The board can complain and vote against it in favor of stupid short-term decisions that harm in the company, but in the end Zuck can tell them to fuck off and buy instagram because he thinks it's the right thing to do.

While I don't completely disagree, a Benevolent (or not) Dictator For Life can have it's own set of problems. And I'd not that it's generally not considered a great governance model for large open source projects--though that's obviously a somewhat different situation.
"long-term profit" is the long-term financial returns to shareholders -- and corporate philanthropy is generally held to be justified in B-school circles only in so far as it builds up marketable goodwill (again, adding shareholder value), not for its own sake.
This is why some companies and interests are better off staying private. SpaceX is a perfect example. Musk doesn't want to be accountable to shareholders for return on investment and annual results.
At that point though, just about any reasonable actions can be justified even if they're not in the interests of immediate quarter earnings per share. And that's not what most people arguing that the board is legally required to maximize profits are talking about.
"Otherwise, how could a company do charitable giving?"

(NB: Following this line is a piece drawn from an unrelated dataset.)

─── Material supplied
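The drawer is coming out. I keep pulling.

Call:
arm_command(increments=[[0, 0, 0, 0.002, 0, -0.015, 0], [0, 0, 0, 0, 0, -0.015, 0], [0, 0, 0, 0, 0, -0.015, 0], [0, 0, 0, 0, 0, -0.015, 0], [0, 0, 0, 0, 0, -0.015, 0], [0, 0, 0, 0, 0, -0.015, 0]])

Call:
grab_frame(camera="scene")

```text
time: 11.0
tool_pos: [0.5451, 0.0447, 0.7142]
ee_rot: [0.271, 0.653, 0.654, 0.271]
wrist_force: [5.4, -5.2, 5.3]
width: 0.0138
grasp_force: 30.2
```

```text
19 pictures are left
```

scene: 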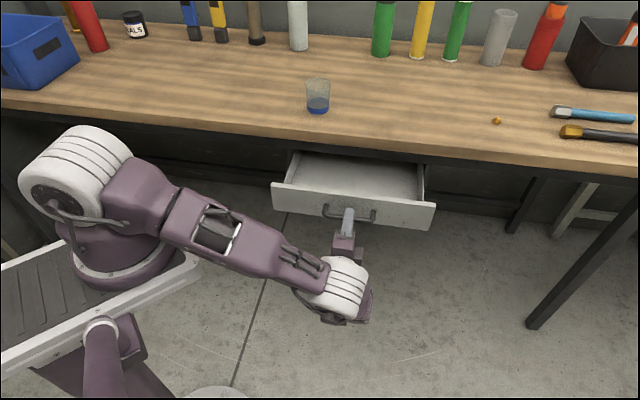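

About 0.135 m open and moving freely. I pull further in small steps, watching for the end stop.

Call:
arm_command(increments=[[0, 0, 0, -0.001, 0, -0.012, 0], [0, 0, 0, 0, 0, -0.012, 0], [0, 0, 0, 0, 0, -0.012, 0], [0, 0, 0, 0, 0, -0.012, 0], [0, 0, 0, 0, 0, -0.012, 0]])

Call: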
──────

Because it's a tax write-off and makes for good press?

I expect IBM will be an Irish or similar company soon.
What's an Irish company, in this context?
I believe they're referring to this, https://en.wikipedia.org/wiki/Ireland_as_a_tax_haven
It already is ;)
This is exactly how I feel. I thought Jim would make IBM more like redhat but in reality redhat became more like IBM.
That really shouldn't have been a surprise to anybody, certainly no one who has been through a corporate merger before.

The aquiring company always makes promises they won't change the aquired company, the aquired company's management parrots that line and in the end, the aquired company always gets subsumed into the aquiring company.

Boeing bought Mcdonnell and was subsequently taken over by MD profits over safety culture.
> in reality redhat became more like IBM

This is a pretty strong statement. How is Red Hat more like IBM now?